Lakich gave a brief lecture on her piece during the closing reception, discussed her work with neon, and alluded to the lure of the gaseous light - all of which she chronicled in her memoir, "Lakich: For Light. For Love. For Life."

Since the Queer Pile-Up concluded on World AIDS Day, Lakich also made mention of her series of neon sculpture developed in 1988 and dedicated to victims of AIDS, "For All the Young Men Dying."
Other notable pieces at the Queer Pile-Up included John Arsenault's photograph, "I Heart Men," which features a man donning a flannel, with pierced ears, installing rhinestones on a tree in the middle of the woods; Gregorio Davila's spraypainted and stenciled piece on We'wha, a two-spirited Zuni native American who embodies male and female characteristics, and Ruben Esparza's "Silencio=Muerte."

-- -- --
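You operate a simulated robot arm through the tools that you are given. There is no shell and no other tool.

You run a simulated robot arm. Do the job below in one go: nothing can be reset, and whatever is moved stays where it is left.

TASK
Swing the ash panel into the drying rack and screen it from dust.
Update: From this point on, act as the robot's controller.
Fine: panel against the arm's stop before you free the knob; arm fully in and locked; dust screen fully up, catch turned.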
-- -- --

Klein said he expects the Queer Pile-Up to return to For Your Art for a fourth year and to continue welcoming and celebrating the work of queer artists.

Lakich reflected on the Pile-Up and deemed it necessary given the politics of the Los Angeles art scene.

"We're force-fed by the major museums," said Lakich. "All the major museums are directed by New Yorkers...and we don't get a chance to see the work of gay people."

The Queer Pile-Up, which is free and encourages even drop-in, unplanned performances, also featured on Saturday a salon-style gathering titled WTF!, or Women Together...Fantastic! Works included in WTF! were a live performance by Tara Jane O'Neil and short films by Onya Hogan-Finlay, Kim Kelly, and Dylan Mira.